Lemon chill

‘Twas an odd fall.  Despite not being overly warm (thank goodness), we didn’t have a frost until late in the game (average local first frost is October 15).  Garden-wise, this meant that many plants that would succumb to frost, like peppers and eggplant, hung around for a long time.  We almost skipped a frost and went straight to a freeze.

We’ve also had continued vole trouble at the garden, which prompted Matthew to dig all the parsnips, carrots, and celeriac, which, sans voles, could have been “stored” in the ground for awhile.

The timing of the cold and the root vegetable harvest overwhelmed our second refrigerators (plural, because my MIL also has a second refrigerator — crazy, right?), and we have two 5-gallon buckets of parsnips out in the garage.  Our second fridge is also extra stuffed because we have most of a bushel of apples in there, as well as some cabbage waiting to become kraut.

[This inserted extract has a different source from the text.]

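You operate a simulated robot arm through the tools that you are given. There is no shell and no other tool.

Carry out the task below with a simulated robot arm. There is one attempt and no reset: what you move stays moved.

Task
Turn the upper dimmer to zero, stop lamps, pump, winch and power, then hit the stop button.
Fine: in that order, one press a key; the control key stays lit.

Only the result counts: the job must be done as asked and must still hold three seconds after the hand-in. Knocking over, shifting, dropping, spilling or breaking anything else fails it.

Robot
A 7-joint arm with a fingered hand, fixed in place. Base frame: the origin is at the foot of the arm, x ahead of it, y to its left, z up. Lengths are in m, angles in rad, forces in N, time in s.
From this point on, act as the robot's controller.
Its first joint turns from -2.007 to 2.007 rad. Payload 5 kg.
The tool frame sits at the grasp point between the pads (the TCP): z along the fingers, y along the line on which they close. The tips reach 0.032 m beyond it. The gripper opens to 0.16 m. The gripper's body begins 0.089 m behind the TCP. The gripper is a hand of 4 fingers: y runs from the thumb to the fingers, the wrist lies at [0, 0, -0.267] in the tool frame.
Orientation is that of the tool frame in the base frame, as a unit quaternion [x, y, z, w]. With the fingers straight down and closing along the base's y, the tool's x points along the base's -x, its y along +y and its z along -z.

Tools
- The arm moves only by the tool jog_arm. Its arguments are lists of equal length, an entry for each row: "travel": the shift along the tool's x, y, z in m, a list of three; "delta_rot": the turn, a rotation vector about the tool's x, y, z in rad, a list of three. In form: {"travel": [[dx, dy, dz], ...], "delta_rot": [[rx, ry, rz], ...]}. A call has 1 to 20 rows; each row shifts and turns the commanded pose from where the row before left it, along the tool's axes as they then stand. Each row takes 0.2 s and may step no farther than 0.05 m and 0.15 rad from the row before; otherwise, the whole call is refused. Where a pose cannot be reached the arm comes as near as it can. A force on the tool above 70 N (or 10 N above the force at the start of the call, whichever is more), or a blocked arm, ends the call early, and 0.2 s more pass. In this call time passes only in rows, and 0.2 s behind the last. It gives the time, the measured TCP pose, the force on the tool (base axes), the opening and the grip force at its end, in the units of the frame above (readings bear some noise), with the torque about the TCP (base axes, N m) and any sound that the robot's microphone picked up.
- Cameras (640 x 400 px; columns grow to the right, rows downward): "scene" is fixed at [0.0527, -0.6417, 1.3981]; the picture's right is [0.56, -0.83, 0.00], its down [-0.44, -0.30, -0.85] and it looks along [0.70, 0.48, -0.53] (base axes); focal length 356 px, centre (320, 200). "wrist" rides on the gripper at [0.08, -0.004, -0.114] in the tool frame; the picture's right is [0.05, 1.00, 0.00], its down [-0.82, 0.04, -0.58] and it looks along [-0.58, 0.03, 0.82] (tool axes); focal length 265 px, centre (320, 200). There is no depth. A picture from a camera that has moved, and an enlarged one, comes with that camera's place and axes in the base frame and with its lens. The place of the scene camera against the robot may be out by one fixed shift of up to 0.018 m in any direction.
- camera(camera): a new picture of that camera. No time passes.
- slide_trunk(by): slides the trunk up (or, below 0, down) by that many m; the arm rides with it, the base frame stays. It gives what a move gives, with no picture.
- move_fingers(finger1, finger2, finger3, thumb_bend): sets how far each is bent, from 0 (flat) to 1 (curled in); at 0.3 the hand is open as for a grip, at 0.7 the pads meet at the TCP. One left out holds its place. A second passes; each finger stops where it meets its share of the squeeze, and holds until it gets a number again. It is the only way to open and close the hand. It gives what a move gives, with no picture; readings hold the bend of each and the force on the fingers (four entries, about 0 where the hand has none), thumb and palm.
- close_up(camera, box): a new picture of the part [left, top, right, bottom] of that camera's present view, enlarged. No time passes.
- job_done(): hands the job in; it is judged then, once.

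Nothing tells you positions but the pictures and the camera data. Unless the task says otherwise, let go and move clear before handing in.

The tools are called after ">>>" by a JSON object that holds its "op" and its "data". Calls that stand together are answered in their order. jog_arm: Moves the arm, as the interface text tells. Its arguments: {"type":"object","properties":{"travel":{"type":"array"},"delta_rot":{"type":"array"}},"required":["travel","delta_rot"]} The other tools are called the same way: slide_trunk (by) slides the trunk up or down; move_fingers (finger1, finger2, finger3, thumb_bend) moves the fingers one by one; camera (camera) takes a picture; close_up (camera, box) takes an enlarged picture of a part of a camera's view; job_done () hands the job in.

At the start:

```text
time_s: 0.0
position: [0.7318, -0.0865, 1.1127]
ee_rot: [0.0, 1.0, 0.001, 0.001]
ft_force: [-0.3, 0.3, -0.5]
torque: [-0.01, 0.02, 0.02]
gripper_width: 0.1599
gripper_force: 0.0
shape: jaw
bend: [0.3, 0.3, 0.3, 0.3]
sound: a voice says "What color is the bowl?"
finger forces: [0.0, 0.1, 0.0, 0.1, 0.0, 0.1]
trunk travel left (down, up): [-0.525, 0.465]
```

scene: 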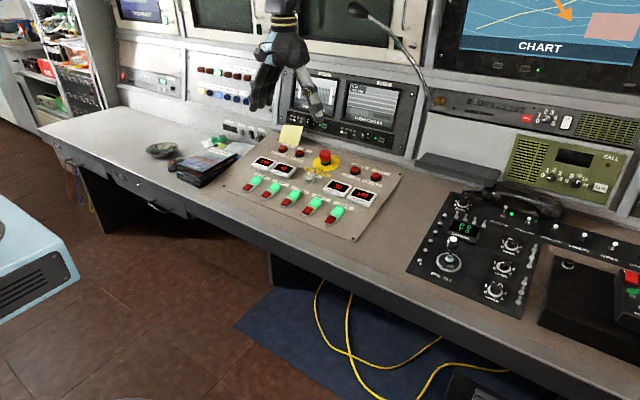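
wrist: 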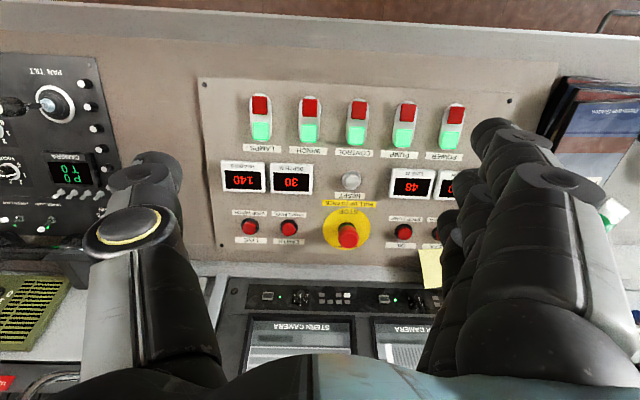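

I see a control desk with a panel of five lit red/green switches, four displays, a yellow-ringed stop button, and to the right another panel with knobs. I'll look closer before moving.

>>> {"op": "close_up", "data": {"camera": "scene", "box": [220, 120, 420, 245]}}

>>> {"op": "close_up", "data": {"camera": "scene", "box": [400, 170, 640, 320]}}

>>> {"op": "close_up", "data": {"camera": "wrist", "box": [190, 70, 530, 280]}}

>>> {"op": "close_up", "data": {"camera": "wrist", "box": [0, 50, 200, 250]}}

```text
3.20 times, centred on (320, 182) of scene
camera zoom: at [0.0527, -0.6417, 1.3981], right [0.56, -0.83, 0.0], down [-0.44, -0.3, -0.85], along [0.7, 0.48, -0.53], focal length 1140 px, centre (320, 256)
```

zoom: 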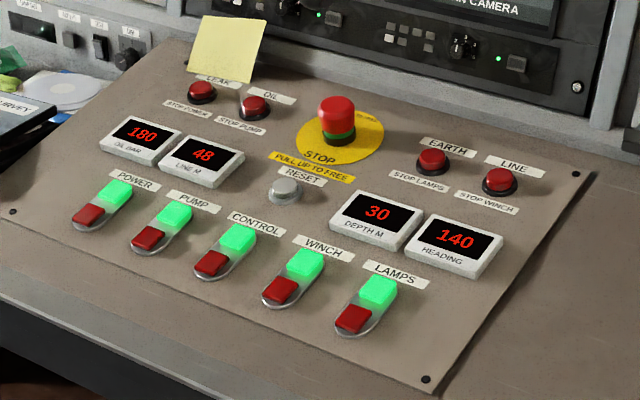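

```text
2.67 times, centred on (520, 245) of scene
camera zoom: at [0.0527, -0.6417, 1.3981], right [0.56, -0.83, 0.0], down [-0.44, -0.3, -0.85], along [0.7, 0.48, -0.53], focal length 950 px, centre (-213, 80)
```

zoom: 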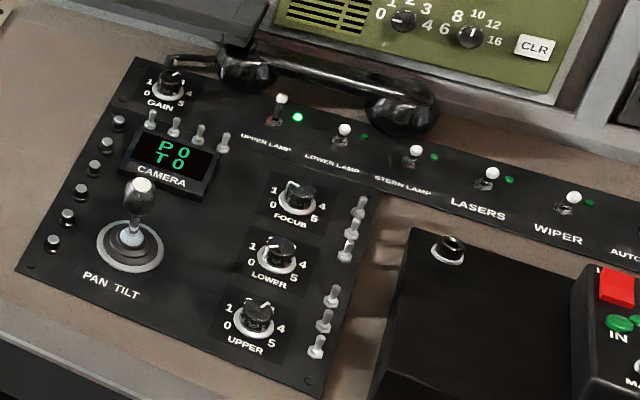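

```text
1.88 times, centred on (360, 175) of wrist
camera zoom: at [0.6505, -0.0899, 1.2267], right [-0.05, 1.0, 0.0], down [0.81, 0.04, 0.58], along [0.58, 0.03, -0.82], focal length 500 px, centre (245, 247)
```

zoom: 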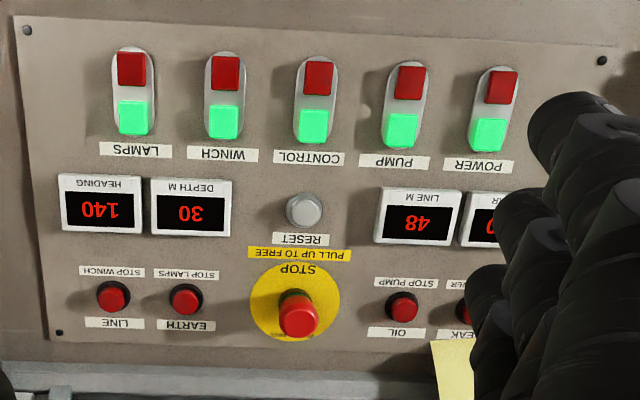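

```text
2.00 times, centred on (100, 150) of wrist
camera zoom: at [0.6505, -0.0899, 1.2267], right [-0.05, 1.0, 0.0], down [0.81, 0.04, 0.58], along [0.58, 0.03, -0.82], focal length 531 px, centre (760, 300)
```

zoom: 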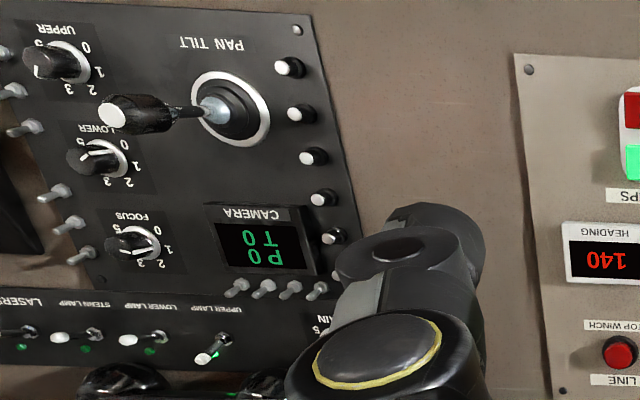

The sudden turn to wintry weather also meant the return of plastic on our sun porch windows.  We knocked this task out last night, after Gabriel went to bed.  The job was complicated by the fact that after using the same plastic for two winters, I’d decided [somewhat] that it was time for new plastic.

Of course, the only old plastic that I had actually discarded was the sheet that covered the biggest side of our sun porch, and none of the new plastic that we had on hand came in large enough sheets to do the job.  In the end, we taped two new pieces together for the big wall, and then reused the two sheets for the side windows (now on it’s third year).

The trickiest part about reusing the window plastic is that you need new tape every year, and it’s hard to find just the tape (and if you do find it, you pay nearly as much for the tape as you do for a kit with plastic plus tape).  Now that we’ve learned this lesson, we plan on ordering the tape online, ahead of time, in future years (of course every year we tell ourselves that maybe next year we won’t be dealing with this because we’ll be in a house).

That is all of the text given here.